- COLLECTED MATERIAL
++++++

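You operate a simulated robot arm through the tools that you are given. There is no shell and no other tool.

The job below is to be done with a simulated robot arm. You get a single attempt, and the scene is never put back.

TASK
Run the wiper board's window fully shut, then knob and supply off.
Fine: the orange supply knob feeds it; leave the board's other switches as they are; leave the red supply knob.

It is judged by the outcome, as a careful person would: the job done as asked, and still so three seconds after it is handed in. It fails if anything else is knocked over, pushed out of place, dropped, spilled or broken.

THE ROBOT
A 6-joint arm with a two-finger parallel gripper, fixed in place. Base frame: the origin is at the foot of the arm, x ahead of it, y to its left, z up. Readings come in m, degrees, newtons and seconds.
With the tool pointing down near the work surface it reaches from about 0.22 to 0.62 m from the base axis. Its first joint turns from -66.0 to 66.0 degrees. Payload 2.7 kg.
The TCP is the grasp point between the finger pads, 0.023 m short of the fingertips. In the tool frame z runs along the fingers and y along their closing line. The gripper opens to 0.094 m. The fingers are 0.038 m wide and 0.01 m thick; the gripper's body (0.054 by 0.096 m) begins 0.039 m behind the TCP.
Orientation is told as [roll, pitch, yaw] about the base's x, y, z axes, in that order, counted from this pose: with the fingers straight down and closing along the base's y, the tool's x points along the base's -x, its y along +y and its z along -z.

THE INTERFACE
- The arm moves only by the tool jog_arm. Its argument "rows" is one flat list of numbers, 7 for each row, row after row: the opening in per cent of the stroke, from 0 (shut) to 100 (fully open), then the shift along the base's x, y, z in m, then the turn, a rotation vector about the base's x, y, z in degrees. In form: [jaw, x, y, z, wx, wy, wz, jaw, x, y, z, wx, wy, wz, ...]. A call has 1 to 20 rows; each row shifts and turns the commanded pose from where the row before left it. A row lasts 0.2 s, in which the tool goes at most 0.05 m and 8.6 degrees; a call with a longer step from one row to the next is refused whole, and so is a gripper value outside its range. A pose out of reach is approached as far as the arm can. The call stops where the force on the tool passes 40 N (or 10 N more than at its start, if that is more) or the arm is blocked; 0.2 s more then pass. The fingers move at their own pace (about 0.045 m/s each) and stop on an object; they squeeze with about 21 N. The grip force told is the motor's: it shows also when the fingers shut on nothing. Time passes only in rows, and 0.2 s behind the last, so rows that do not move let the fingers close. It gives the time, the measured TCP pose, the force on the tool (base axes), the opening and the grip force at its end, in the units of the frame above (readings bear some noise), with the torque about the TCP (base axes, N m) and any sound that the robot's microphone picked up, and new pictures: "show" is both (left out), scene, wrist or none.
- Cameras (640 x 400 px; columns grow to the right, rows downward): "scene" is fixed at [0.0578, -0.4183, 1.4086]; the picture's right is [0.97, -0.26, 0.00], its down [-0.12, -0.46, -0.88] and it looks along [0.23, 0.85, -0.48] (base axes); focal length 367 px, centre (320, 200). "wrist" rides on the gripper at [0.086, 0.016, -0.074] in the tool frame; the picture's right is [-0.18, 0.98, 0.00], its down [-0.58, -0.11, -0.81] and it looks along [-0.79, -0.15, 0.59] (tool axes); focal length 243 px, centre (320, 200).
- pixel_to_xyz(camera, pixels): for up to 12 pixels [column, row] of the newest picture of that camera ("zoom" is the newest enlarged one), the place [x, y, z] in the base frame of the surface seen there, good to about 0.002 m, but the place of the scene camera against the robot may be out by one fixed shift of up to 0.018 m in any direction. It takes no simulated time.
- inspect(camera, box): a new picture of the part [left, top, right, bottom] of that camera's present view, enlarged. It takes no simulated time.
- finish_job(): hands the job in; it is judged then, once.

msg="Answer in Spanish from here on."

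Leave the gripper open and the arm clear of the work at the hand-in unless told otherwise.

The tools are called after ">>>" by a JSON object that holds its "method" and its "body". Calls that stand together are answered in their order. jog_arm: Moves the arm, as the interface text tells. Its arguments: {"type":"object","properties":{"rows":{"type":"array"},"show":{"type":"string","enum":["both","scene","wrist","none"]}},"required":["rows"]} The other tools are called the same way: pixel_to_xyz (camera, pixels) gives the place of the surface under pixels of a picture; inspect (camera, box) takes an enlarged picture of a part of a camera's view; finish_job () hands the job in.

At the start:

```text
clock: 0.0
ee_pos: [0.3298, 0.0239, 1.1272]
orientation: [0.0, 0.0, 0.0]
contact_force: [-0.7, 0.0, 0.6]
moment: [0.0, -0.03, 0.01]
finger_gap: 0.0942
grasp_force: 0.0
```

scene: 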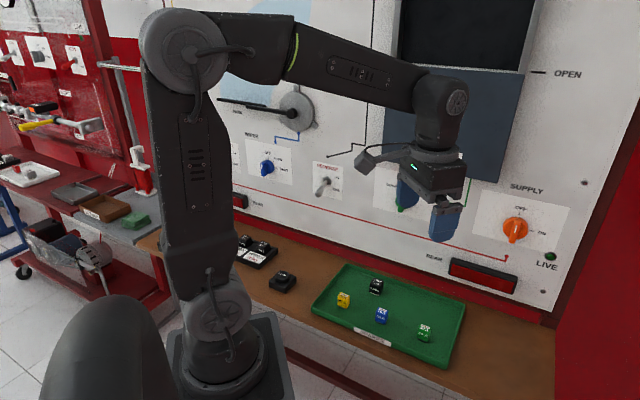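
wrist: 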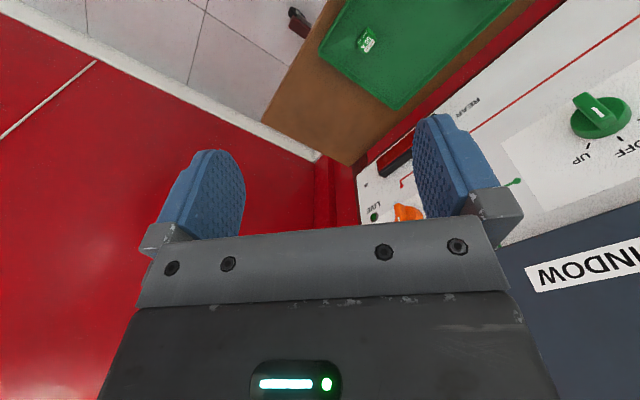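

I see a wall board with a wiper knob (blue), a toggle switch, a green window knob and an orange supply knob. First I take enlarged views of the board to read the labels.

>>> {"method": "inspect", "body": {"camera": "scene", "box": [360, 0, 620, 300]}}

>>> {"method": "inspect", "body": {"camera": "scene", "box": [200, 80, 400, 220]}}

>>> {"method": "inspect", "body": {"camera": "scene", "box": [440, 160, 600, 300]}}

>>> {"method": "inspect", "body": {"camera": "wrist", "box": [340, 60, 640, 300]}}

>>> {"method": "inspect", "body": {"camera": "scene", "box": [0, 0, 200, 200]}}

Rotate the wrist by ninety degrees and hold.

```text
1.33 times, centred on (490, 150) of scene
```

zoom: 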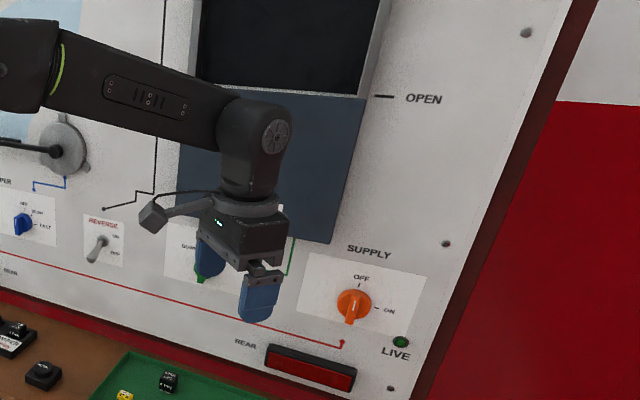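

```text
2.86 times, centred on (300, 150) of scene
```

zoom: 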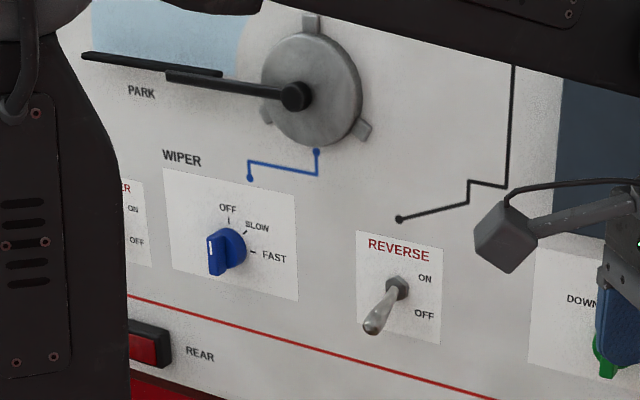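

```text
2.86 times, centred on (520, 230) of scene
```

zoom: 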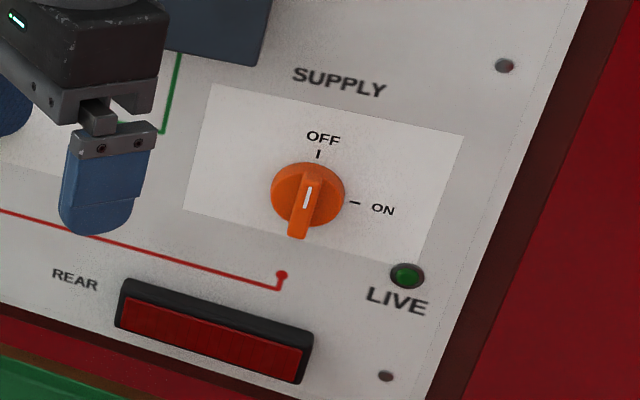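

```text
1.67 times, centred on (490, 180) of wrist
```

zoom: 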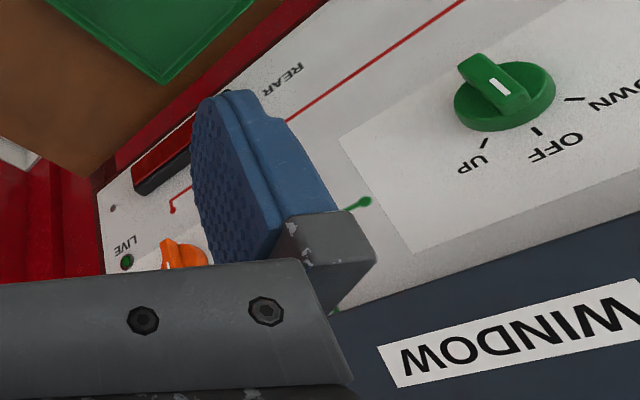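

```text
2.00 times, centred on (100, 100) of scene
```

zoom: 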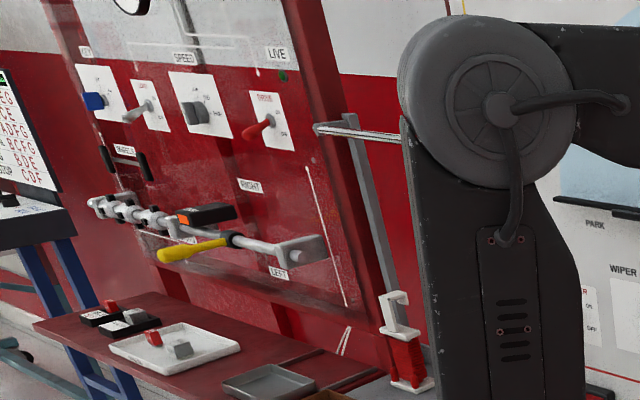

++++++

- WHAT IS ASKED
Track down every line of the material containing the string "order", and copy it.

- RESULT BELOW
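Orientation is told as [roll, pitch, yaw] about the base's x, y, z axes, in that order, counted from this pose: with the fingers straight down and closing along the base's y, the tool's x points along the base's -x, its y along +y and its z along -z.
The tools are called after ">>>" by a JSON object that holds its "method" and its "body". Calls that stand together are answered in their order. jog_arm: Moves the arm, as the interface text tells. Its arguments: {"type":"object","properties":{"rows":{"type":"array"},"show":{"type":"string","enum":["both","scene","wrist","none"]}},"required":["rows"]} The other tools are called the same way: pixel_to_xyz (camera, pixels) gives the place of the surface under pixels of a picture; inspect (camera, box) takes an enlarged picture of a part of a camera's view; finish_job () hands the job in.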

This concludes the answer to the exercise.